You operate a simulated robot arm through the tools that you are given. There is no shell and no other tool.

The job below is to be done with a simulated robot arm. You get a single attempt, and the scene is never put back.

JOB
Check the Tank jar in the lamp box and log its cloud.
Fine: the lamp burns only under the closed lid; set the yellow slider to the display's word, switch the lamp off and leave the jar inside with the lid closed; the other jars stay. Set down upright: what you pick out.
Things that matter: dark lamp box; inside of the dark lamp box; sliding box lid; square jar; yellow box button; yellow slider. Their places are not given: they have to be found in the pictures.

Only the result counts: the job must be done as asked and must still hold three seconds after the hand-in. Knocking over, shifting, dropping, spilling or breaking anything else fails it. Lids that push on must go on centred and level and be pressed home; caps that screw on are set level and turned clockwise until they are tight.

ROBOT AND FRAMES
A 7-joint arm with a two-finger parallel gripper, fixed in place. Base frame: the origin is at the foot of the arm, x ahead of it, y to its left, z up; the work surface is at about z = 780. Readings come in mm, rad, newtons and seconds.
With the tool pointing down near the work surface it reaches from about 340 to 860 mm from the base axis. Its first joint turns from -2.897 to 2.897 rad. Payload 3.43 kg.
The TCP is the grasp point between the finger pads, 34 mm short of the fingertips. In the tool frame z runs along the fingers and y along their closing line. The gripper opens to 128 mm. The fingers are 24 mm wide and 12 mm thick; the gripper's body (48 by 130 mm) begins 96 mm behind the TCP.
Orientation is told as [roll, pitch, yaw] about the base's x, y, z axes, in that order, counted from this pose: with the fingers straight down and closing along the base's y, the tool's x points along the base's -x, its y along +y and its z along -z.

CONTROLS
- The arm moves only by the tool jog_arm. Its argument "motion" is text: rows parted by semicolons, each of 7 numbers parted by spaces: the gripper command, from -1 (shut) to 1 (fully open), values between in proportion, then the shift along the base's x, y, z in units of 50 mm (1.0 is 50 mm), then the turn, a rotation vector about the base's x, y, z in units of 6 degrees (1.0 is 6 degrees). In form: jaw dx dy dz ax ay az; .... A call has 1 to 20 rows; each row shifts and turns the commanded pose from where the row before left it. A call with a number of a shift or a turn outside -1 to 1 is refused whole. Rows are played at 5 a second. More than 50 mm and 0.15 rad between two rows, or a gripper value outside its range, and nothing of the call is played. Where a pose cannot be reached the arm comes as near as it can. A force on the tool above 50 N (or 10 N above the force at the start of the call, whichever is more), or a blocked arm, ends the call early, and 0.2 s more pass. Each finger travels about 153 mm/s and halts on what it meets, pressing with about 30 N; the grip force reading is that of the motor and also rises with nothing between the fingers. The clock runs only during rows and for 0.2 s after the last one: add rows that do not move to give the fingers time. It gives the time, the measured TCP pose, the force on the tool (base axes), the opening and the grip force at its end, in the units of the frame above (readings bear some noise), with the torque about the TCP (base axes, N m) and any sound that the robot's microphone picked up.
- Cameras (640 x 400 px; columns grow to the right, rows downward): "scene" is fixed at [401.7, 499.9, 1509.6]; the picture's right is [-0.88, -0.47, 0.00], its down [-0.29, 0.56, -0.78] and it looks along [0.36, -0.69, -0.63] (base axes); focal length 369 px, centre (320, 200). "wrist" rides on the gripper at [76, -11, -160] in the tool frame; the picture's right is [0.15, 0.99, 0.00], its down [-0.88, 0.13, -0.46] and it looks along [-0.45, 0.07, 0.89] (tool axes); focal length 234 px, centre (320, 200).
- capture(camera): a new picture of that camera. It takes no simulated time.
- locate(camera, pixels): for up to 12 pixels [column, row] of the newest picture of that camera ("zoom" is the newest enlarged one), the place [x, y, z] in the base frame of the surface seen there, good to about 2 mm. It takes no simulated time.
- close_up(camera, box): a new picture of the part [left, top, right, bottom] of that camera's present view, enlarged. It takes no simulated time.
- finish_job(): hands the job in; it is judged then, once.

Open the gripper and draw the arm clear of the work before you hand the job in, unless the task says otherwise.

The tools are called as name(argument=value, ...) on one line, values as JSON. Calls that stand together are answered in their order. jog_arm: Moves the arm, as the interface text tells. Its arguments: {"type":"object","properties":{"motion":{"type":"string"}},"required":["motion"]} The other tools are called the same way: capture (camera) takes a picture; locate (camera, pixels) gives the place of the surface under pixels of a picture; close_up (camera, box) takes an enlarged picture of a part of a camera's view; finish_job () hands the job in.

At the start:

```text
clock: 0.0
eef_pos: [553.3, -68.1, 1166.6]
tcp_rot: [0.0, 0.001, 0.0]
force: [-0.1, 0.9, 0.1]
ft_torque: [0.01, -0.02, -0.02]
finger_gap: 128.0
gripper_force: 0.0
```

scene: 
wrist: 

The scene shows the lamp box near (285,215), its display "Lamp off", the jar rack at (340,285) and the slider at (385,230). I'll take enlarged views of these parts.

- - -

Each line that contains the word "surface" counts toward the total; give only that total.

4